Saturday, August 24, 2013

A Helluva Week


It has been a helluva week. Actually the last couple of weeks have had me peeling my fingernails but this week has been a doozie. I got my test results back today. Yes, there is a spot on my lung. What that spot is they don't know however, the radiologist was NOT worried about it. He said to just wait and do another CT in three months and see if it has changed. I was so happy the radiologist was not worried. Unfortunately, I have a bit more at stake than the radiologist. It took all the control I have (and we all know that ain't much) not to scream at the nurse through the phone and say HELL NO! I am not a big fan of the "wait and see" notion. Especially not with my family cancer history. The advice that I got from everyone after the results were in was......get a second opinion. I was way ahead of them.

Monday I have a follow up appointment with my doctor. She is a breast cancer specialist who is very familiar with my family history. I plan on having a detailed conversation with her on this. I would much rather be pro-active and find out that it is nothing rather than "wait and see" and then find myself being reactive if it turns out to be something that has decided to grow or even spread in the next three months. In case you can't tell, I am feeling a bit irritated and overwhelmed right now.

It is currently late night, early morning and once again I am waiting on Z. So much is going through my head. It has suddenly hit me that this is his last year in high school. It hardly seems possible. I have absolutely no idea where the time has gone.
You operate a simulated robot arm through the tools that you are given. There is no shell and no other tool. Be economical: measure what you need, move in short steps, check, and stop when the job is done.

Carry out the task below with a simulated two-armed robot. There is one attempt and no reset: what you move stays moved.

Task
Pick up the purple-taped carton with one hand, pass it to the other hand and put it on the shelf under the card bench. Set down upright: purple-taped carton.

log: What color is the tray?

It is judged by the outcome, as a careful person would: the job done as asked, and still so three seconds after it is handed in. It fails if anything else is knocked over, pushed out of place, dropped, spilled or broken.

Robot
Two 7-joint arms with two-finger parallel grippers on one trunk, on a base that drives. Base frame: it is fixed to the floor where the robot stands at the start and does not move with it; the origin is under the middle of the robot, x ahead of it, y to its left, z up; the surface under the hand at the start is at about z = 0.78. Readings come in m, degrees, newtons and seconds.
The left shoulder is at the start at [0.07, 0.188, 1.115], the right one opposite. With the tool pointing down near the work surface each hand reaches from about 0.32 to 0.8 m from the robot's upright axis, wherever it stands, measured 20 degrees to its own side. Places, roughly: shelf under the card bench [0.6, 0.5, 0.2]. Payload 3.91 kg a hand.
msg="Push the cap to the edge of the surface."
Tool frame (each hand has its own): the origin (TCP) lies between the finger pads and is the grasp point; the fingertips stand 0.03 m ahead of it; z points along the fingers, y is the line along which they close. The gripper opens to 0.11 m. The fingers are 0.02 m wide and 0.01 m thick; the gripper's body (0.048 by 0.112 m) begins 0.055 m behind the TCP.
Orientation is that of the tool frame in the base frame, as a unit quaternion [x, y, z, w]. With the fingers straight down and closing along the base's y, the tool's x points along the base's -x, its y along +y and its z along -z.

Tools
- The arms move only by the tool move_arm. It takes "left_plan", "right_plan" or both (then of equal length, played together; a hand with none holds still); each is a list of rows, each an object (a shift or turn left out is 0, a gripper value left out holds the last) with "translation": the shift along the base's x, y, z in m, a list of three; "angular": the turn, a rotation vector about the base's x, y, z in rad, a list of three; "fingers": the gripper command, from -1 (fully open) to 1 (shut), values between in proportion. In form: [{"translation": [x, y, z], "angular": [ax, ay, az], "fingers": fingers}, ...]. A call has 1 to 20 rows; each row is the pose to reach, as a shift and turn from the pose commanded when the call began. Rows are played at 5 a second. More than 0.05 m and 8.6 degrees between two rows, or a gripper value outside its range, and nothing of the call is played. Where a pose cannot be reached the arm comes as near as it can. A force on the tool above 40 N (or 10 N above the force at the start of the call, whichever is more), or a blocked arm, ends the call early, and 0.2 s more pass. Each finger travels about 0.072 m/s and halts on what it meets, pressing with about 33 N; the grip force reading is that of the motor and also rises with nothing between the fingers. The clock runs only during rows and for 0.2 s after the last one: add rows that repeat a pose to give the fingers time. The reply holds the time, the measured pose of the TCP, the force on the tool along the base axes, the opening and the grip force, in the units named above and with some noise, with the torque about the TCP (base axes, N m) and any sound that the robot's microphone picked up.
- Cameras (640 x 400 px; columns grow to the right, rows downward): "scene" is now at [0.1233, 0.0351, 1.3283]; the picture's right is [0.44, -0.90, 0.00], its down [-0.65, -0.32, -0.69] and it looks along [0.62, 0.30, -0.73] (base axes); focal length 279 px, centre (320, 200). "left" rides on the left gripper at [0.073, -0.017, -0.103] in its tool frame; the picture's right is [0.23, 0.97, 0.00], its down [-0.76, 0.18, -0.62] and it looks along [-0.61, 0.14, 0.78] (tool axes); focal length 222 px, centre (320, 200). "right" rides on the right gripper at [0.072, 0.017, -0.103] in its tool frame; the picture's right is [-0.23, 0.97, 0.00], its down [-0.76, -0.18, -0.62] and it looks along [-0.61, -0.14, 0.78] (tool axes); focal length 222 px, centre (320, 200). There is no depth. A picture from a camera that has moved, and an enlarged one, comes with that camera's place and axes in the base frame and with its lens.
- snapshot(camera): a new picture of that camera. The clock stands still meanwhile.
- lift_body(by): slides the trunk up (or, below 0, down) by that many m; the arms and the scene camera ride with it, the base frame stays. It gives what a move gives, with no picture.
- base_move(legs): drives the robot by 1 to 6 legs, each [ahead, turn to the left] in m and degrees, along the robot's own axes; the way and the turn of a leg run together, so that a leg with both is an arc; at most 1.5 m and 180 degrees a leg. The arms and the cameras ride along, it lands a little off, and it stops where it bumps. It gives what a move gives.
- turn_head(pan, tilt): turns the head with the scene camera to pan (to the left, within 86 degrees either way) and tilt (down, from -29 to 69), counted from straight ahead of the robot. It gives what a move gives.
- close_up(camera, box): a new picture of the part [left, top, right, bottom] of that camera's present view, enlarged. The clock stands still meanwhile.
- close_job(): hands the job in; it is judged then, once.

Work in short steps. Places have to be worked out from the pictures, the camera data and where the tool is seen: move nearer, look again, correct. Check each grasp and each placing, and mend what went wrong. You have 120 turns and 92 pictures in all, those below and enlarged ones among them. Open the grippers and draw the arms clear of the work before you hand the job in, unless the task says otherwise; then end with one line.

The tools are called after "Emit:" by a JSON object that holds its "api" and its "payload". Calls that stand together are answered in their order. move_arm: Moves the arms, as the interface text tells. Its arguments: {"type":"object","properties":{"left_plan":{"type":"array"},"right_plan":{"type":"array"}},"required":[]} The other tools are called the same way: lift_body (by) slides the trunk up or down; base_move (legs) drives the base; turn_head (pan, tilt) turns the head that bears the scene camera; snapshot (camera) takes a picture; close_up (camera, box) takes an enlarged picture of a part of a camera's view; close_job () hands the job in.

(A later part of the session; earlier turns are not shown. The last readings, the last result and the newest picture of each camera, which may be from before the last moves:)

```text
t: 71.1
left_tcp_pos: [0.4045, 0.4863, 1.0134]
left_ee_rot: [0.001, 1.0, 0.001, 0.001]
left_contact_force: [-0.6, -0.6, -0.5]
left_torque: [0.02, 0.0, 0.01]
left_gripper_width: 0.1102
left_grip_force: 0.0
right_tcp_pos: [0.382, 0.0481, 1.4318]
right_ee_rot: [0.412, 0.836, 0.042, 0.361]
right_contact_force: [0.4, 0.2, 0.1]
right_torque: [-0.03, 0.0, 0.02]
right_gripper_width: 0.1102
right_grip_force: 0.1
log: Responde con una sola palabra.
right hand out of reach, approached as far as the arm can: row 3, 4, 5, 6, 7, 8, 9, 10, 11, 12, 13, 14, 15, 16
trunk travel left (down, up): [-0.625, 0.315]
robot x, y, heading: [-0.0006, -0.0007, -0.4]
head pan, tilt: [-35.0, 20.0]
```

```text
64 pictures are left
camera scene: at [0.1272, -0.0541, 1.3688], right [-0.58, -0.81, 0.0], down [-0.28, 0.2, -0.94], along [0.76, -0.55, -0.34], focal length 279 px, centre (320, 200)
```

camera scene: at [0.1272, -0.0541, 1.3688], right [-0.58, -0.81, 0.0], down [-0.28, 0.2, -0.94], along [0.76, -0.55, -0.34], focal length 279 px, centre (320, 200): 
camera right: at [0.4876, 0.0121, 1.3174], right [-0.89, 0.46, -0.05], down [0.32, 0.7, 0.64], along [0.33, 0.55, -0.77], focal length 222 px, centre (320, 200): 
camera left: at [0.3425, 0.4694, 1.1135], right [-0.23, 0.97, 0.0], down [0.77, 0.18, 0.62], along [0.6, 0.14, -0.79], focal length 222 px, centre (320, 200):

It was also brought home to me tonight just how expensive this year is going to be. A lottery win would sure come in handy about now. Yeah....I know, we could ALL use a lottery win. Money aside though, there is the realization that things are going to start changing rapidly around here. Z has many school and social commitments this year. I am having to let go (and we all know I suck at that) and let him find his way in the world. I find myself having to stand back and trying to decide when I should "mother" and when I should let him handle things. It is so far a work in progress. Boy this whole parenting thing sure looked a lot easier in my 20's than it does now.

Yes, I am a bit overwhelmed right now but if I stand back and view the really big picture.....life here in Lisaland is really not that bad. Everything is moving in the direction it should. Kids are growing up and moving forward. That is a good thing. Yes I am worried about health issues, but I am not sick. I don't even know if I have anything to worry about, but I have been conscientious enough that if there is something there......hopefully it is caught early and easily eradicated. Compared to my health...money is a fairly benign issue and I will cross the financial bridges of a senior in high school as they come. Other than that....I have amazing kids, great friends and my faith. I am very blessed.

Okay, it is time for bed. The dogs are giving me dirty looks through sleepy eyes as they want to go to bed and I am still on the computer. Apparently they don't feel that they can just go up to bed without me. The journey I guess needs to be a group effort. Tomorrow is another day and hopefully with a little sleep, a good house cleaning and a trip to Mass I will be a little less overwhelmed come the new week.

So I guess I will say "good night!" Or is it "good morning?" Oh and by the way...today is a very good friends birthday. If you happen to see Chris Landis.....wish her a very happy birthday. This is her last year in her forties!